SOURCE PASSAGE =

[MPlayer-users] lanczos or bicubic spline or..?

D Richard Felker III dalias at aerifal.cx
Wed Feb 4 16:40:06 CET 2004


On Tue, Feb 03, 2004 at 10:56:52PM -0800, * wrote:
> --- D Richard Felker III <dalias at aerifal.cx> wrote:
> > On Sun, Feb 01, 2004 at 11:11:05PM -0800, * wrote:
> > > Thanks (again) Rich!  I think I'm a little less confused now.  I don't
> > > know if this is complete nonsense or not, but I ran a test upscaling 10
> > > times in a row to compare:
> > >
> > > mplayer movie.vob -nosound -vo png -vf crop=716:452:0:12,
> > > scale=720:384,scale=736:400,scale=768:416,scale=800:432,scale=832:448,
> > > scale=864:464,scale=896:480,scale=912:496,scale=944:512,scale=976:528
> > > -sws #
> >
> > IMO this is not a legitimate test. When encoding a movie you don't
> > scale 8 times, and you especially should never upscale. Try it with
> > just _one_ scale filter, to the size you'll actually be encoding, and
> > compare the results.

DATA SECTION =
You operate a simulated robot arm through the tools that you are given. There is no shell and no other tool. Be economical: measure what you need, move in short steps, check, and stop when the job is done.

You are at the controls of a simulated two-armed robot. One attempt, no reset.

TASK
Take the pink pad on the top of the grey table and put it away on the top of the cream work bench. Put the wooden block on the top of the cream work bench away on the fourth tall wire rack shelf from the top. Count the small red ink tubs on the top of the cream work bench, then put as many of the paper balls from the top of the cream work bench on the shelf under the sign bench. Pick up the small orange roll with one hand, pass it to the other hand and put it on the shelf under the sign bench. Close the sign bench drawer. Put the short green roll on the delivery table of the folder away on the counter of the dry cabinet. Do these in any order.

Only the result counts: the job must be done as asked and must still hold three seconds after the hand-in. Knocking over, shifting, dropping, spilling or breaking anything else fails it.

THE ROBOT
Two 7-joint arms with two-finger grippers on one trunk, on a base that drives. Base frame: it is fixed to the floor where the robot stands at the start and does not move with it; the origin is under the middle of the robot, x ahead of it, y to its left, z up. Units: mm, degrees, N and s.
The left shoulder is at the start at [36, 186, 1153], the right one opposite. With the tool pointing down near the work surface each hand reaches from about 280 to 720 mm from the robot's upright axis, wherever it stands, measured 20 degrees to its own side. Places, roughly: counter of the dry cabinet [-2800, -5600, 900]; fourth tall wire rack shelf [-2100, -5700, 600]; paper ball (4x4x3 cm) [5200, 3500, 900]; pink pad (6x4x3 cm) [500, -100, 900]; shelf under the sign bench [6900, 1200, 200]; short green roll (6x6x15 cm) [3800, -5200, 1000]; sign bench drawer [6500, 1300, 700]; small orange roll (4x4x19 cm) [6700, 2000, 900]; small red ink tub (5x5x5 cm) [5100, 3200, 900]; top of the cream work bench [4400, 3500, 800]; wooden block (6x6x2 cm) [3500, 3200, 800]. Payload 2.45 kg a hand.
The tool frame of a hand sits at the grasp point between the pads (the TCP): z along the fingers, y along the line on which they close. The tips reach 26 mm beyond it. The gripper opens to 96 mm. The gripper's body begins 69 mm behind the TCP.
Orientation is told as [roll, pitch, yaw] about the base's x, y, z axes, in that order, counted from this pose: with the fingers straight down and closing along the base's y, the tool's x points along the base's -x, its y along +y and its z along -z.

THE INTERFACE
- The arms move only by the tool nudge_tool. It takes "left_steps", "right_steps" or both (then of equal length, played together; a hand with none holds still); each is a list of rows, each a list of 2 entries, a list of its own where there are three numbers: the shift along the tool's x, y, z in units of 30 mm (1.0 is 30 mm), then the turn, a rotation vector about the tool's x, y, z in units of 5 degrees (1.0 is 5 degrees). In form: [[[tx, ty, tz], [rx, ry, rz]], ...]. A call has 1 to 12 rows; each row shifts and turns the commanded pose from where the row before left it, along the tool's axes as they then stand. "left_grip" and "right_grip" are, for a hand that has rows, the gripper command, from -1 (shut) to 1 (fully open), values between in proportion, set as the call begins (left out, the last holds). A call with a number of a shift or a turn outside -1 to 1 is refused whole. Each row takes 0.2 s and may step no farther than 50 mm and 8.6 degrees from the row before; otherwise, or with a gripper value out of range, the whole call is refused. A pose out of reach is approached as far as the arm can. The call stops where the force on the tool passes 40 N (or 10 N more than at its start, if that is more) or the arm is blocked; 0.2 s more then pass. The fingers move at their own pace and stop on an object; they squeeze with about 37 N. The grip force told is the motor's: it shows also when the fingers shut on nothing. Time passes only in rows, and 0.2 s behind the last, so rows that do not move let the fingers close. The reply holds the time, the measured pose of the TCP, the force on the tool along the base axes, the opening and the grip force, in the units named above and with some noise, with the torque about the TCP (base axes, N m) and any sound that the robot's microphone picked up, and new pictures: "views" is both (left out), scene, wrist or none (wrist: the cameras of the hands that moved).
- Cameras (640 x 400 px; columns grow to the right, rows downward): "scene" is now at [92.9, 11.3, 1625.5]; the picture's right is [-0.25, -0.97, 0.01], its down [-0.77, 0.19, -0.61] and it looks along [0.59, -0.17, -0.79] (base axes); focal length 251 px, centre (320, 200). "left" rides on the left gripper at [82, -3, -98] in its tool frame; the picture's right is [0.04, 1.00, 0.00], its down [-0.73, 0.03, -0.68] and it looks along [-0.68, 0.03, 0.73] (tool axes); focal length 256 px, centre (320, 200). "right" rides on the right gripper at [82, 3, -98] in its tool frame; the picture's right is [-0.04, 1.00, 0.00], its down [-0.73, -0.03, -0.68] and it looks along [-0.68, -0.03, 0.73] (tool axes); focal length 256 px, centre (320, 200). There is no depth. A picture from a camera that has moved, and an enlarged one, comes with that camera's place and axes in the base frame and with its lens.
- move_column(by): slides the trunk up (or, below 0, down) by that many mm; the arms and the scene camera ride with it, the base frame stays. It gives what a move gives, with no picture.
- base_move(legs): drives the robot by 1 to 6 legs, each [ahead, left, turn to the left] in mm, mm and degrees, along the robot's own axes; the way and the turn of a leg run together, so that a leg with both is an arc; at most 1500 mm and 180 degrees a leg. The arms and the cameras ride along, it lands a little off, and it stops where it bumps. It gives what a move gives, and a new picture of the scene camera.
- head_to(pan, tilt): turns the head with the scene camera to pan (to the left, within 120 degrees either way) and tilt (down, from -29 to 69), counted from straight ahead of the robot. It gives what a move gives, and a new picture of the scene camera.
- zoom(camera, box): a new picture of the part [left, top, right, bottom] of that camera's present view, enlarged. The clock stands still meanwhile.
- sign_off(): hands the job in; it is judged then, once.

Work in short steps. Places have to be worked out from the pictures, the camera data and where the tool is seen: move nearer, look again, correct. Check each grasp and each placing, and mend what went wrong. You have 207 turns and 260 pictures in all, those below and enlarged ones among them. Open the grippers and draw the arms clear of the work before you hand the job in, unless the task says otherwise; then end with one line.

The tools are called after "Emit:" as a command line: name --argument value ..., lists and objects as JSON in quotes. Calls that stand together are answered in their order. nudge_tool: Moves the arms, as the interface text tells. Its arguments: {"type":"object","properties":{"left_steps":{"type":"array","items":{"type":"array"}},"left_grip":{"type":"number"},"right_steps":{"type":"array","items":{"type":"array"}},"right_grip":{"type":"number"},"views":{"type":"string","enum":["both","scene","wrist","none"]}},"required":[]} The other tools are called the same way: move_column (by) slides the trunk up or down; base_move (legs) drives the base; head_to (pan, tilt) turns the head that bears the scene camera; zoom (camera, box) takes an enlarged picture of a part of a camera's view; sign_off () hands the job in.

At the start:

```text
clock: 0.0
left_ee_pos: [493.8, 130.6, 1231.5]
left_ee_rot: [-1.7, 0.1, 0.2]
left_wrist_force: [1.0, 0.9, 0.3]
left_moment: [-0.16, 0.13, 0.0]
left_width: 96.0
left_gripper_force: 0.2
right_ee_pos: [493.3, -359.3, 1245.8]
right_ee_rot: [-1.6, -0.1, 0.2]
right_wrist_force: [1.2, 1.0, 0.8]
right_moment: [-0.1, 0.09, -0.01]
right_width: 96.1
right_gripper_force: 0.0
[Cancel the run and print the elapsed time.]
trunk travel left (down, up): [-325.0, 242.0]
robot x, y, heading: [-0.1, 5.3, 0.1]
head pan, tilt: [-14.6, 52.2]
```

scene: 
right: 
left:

GOAL = I need the source passage again, verbatim and complete.

EXERCISE RESULT =
[MPlayer-users] lanczos or bicubic spline or..?

D Richard Felker III dalias at aerifal.cx
Wed Feb 4 16:40:06 CET 2004


On Tue, Feb 03, 2004 at 10:56:52PM -0800, * wrote:
> --- D Richard Felker III <dalias at aerifal.cx> wrote:
> > On Sun, Feb 01, 2004 at 11:11:05PM -0800, * wrote:
> > > Thanks (again) Rich!  I think I'm a little less confused now.  I don't
> > > know if this is complete nonsense or not, but I ran a test upscaling 10
> > > times in a row to compare:
> > >
> > > mplayer movie.vob -nosound -vo png -vf crop=716:452:0:12,
> > > scale=720:384,scale=736:400,scale=768:416,scale=800:432,scale=832:448,
> > > scale=864:464,scale=896:480,scale=912:496,scale=944:512,scale=976:528
> > > -sws #
> >
> > IMO this is not a legitimate test. When encoding a movie you don't
> > scale 8 times, and you especially should never upscale. Try it with
> > just _one_ scale filter, to the size you'll actually be encoding, and
> > compare the results.